The Taiwan Healthcare Reform Foundation yesterday urged the Department of Health to strengthen oversight of community pharmacies to prevent illegal activities.
The foundation conducted a survey that showed 73 percent of community pharmacies sell prescription drugs to consumers without doctors’ prescriptions, while 40 percent of pharmacies could not answer drug-related questions posed to them.
According to the foundation, 15 years after implementation of a policy separating prescription and dispension of medical drugs, there are now 5,053 pharmacies with National Health Insurance (NHI) certification.
However, the foundation said that following a random telephone survey of 70 NHI-certified pharmacies in the five special municipalities, as well as undercover field investigations at more than 20 NHI-certified pharmacies in Taipei and New Taipei City (新北市), it had discovered that many pharmacies dispensed antibiotics, steroids, high potency anti-inflammatory medicines and other prescription drugs without a prescription.
According to foundation chairperson Liu Mei-chun (劉梅君), 73 percent of the surveyed pharmacies said that chronic-disease prescriptions could be dispensed even if the consumer did not bring a National Health Insurance card.
Liu said field investigations revealed that only 20 percent of pharmacies required employees to wear medical uniforms with a pharmacist’s license, and that over-the-counter (OTC) drugs could be bought like beverages in a convenience store, without any consultation or instructions from pharmacists.

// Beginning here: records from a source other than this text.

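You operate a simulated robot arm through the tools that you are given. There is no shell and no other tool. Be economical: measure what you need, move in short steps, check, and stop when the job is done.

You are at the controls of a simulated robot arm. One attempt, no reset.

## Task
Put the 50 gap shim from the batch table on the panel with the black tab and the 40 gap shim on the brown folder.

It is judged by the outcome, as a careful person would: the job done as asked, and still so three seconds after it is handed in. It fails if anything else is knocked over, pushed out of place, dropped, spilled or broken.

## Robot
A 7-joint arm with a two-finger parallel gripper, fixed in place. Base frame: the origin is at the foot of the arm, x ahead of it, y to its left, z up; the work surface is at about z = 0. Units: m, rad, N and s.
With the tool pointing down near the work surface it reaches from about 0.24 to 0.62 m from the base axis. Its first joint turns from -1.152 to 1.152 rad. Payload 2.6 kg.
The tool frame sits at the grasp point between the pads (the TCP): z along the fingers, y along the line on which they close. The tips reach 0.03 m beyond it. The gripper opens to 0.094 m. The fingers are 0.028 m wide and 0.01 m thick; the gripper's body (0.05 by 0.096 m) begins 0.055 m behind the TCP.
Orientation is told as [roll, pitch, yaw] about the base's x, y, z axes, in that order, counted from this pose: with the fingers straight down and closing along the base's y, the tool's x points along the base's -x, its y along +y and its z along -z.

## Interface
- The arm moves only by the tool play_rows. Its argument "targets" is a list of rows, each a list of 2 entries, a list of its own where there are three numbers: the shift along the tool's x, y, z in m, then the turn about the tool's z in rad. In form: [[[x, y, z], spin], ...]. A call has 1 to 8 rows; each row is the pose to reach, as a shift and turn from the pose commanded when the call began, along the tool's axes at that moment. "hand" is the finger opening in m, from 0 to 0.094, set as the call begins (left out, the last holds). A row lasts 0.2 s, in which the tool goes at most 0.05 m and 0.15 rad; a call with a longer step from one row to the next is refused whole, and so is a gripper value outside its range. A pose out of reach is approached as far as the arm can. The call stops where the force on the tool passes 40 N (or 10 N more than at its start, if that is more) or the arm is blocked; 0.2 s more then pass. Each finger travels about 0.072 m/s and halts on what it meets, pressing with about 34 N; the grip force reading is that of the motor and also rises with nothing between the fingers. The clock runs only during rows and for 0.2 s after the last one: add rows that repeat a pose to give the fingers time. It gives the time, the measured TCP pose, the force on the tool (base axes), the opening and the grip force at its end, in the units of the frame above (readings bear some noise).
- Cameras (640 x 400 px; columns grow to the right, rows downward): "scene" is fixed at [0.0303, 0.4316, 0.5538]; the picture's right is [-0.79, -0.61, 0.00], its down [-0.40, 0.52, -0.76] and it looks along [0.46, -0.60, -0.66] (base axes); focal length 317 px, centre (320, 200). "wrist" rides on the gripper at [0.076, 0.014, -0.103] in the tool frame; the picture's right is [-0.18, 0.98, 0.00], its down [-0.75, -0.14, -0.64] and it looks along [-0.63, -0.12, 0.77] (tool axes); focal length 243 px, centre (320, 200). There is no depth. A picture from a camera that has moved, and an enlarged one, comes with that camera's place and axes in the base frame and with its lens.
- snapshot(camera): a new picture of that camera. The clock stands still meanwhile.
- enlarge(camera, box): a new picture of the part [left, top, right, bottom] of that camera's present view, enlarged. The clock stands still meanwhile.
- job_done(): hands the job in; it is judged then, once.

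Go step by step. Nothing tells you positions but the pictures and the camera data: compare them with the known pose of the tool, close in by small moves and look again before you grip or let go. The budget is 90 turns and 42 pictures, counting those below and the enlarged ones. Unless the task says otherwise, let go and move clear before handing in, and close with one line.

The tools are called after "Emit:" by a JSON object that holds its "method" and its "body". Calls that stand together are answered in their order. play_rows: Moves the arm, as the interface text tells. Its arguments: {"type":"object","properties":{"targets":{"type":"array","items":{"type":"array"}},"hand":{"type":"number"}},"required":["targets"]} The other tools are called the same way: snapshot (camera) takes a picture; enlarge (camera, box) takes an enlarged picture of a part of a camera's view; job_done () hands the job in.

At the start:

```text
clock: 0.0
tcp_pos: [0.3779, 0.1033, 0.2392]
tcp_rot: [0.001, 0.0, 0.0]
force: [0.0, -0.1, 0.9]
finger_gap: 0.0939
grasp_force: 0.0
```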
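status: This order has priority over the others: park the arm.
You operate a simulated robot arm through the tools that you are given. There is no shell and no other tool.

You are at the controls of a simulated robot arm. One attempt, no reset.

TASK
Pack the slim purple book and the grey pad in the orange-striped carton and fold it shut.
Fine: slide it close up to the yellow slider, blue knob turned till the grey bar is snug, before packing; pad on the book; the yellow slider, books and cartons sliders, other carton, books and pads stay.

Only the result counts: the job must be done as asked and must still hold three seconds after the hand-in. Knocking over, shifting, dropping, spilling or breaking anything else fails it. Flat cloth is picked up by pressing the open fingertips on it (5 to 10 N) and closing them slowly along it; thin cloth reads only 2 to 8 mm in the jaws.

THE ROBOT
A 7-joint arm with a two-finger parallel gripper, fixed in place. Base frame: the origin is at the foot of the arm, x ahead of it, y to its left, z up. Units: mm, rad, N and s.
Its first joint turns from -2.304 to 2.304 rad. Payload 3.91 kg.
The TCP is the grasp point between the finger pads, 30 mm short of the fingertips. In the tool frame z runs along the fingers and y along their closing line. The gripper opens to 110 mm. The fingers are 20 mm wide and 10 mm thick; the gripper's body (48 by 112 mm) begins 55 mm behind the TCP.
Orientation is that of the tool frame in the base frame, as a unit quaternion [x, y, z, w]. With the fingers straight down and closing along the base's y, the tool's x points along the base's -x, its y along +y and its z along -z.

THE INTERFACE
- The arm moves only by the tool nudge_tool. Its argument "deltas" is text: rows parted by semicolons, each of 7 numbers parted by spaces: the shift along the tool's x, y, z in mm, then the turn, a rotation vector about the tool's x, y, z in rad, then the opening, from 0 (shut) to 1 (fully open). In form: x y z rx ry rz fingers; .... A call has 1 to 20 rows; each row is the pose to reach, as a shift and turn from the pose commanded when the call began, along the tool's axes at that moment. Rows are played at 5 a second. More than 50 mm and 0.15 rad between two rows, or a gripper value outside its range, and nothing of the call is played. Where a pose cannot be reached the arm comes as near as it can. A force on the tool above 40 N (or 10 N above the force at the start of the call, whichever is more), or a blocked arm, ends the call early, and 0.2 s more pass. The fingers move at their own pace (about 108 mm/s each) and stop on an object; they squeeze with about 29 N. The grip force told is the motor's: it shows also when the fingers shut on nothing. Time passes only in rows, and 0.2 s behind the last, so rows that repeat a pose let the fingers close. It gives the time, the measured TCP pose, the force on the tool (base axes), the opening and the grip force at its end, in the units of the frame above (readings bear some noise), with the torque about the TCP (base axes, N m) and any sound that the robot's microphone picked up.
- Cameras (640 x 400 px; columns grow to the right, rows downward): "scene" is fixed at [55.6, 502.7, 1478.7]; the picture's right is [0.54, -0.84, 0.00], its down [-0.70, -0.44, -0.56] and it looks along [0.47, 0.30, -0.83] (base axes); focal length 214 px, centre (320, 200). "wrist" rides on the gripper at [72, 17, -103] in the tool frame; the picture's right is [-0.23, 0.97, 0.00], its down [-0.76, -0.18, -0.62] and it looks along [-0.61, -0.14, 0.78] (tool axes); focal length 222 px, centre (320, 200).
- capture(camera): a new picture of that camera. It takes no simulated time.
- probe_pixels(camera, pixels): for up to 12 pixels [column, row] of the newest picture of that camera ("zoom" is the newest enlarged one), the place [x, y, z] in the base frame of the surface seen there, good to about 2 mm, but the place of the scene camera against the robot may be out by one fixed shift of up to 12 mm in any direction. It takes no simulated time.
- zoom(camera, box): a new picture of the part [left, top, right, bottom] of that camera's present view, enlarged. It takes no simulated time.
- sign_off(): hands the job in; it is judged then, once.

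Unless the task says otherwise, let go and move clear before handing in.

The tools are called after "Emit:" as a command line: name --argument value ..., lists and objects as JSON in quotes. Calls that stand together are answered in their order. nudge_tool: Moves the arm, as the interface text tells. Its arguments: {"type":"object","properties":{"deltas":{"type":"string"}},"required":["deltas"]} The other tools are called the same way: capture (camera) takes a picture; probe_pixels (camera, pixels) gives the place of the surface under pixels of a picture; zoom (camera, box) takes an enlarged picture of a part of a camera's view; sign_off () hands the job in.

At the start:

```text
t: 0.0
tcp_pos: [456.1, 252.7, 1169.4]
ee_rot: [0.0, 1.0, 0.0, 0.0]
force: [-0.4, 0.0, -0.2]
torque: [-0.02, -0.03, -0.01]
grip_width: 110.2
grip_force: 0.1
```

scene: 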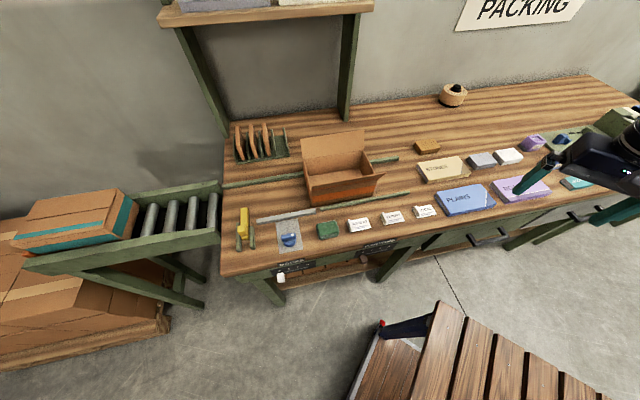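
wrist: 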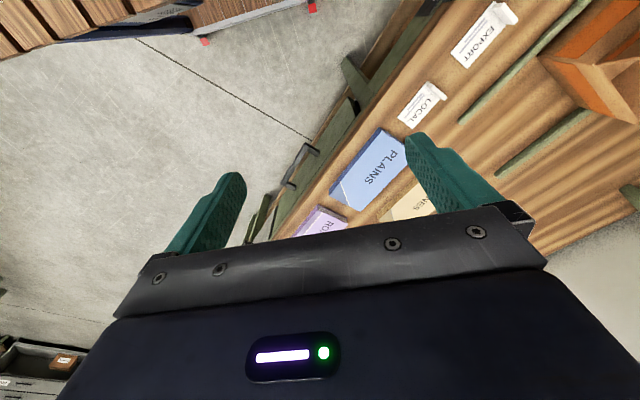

When asked whether two of the most popular anti-hypertensives (drugs that lower blood pressure) could be taken at the same time, 41 percent of the pharmacies in a telephone poll gave the wrong answer, while a few pharmacists even said the two drugs should be taken together, Liu said.
Pharmacists’ failure to answer this question could lead to therapeutic duplication (use of multiple drugs from the same chemical family or therapeutic class), which might cause negative side effects such as low blood pressure or fainting.
“For every NT$100 spent on National Health Insurance, NT$25 is spent on drugs,” Liu told a press conference yesterday. “However, community pharmacies are not performing their role of providing sufficient information to help consumers use medicinal drugs in a safe way.”
Foundation executive director Joanne Liu (劉淑瓊) urged pharmacies to show more self-discipline and improve their professional training. The foundation also called on the Bureau of National Health Insurance to enforce its drug-use registration system through the use of National Health Insurance cards.
In response, Taiwan Pharmacist Association secretary-general Eric Tseng (曾中龍) said illegal sales of prescription drugs without prescription or a pharmacist’s license was strictly forbidden and that the association had cooperated with local health bureaus to inspect pharmacies.